I recognize right readily that many Virginians who care about Lee-Jackson Day will disagree, and for differing reasons. Those reason are either good or ill, and it’s useless to speculate as to the reasons.

Further, I will not go into the flawed history that the Lost Cause movement has invested so heavily in, other than to note that it is indeed flawed and often hijacked by those with less to invest in good history and more to invest in racial discord.

Over the last few days, I have certainly been called all sorts of names for advocating this position, as well as encouraging a deeper view of Lee and Jackson as men. Such names that have been thrown my way are liberal, progressive, secular humanist, and advocate of presentism, scalawag, carpetbagger, self-hating white, or worse. Examples to change my mind have often been those who advocate ideas such as neo-Nazi historical revisionism, ideas of a “Jesuit-Masonic” conspiracy, or Marxist ideas of history commonly espoused by revisionist authors.

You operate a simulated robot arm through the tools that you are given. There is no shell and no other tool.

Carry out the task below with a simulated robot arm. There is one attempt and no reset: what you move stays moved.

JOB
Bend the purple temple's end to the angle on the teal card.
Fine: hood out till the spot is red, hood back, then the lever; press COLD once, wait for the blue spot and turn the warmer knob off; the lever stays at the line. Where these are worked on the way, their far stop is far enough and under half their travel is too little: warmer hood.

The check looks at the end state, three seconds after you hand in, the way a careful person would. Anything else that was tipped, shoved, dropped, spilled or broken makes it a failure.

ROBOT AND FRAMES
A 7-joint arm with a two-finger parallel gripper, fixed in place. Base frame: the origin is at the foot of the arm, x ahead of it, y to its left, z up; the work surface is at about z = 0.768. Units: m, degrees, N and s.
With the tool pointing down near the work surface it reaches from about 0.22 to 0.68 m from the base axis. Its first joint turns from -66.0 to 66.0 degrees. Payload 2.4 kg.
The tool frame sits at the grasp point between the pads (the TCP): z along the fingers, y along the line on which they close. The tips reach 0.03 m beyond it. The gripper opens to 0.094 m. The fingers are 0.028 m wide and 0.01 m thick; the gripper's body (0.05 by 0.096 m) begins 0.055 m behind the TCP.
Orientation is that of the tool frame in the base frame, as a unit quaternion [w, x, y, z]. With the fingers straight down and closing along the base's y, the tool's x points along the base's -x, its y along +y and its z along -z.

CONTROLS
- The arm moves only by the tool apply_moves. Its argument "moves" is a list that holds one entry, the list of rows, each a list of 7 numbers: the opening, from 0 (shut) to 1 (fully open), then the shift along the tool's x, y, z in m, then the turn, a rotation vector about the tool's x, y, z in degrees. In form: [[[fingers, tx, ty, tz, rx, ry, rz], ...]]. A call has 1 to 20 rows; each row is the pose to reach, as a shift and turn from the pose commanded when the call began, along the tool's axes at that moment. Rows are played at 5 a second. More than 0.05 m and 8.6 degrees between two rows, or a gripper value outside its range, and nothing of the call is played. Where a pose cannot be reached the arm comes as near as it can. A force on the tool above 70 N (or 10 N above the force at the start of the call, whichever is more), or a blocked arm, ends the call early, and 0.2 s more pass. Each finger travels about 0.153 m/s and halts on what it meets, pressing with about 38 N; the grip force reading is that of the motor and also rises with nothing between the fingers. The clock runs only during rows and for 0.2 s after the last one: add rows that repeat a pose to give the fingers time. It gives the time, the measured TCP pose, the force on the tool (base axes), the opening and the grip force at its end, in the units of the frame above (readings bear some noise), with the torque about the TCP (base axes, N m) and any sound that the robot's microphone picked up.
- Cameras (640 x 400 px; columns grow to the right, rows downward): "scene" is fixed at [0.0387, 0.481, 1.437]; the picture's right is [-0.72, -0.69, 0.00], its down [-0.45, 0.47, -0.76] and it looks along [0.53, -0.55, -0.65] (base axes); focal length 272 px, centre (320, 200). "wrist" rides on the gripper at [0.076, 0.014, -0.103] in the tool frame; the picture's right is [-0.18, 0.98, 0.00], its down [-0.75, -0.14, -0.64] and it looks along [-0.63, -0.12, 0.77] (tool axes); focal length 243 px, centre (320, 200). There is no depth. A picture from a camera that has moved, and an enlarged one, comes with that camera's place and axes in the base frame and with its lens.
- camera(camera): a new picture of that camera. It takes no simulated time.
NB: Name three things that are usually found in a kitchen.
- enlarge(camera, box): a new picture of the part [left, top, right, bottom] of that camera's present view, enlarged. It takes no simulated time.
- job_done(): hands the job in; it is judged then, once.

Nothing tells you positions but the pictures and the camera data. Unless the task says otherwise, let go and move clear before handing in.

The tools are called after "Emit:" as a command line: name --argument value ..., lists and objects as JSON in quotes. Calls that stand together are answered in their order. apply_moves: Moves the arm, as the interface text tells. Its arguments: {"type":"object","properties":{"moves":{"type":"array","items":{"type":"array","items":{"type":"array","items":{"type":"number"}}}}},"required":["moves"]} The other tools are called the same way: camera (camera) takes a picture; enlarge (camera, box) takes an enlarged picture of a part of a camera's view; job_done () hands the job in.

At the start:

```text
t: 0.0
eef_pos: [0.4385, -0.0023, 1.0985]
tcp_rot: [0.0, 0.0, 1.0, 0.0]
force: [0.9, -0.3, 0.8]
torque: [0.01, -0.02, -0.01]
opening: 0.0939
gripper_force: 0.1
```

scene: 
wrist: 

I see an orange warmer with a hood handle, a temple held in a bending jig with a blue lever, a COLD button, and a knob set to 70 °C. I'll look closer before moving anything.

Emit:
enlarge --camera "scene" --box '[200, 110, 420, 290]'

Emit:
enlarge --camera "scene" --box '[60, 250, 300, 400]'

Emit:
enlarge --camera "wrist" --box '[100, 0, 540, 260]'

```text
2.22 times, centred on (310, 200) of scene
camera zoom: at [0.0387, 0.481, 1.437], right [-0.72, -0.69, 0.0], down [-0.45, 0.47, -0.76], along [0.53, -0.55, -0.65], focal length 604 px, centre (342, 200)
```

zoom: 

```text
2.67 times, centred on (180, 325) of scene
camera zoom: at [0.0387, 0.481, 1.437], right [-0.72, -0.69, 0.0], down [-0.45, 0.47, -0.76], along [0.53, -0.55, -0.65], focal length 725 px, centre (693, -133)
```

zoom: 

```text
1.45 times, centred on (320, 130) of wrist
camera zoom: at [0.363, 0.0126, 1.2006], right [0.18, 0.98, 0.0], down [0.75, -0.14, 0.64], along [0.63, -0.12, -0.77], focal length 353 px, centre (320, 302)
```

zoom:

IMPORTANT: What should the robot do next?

As you can see, this has been quite an enlightening experience. It’s been moderately entertaining to see these individuals rail against socialism, but when it comes time to give up something the state provides and recognizes that you enjoy, it’s very difficult to surrender this. Bastiat was right, after all.

States rights is a noble idea that, in the case of the Civil War, was used for ignoble ends — the perpetuation of the enslavement of our fellow human beings. Until we learn to decouple the evils of slavery from one of the most fundamental principles of our government, we will never fix what is wrong about America in the way our Founders intended.

Longstreet was one of the few Confederate commanders who understood this. History (presentists?) at first judged him terribly… especially those who he had done so much for during the War. In time, history has vindicated a noble man for his military genius and his civic foresight.

It’s time to end Lee-Jackson Day. Sign the petition and lend your support for a Virginia Heritage Day, and let’s uphold the best of Virginia as a whole, not in part.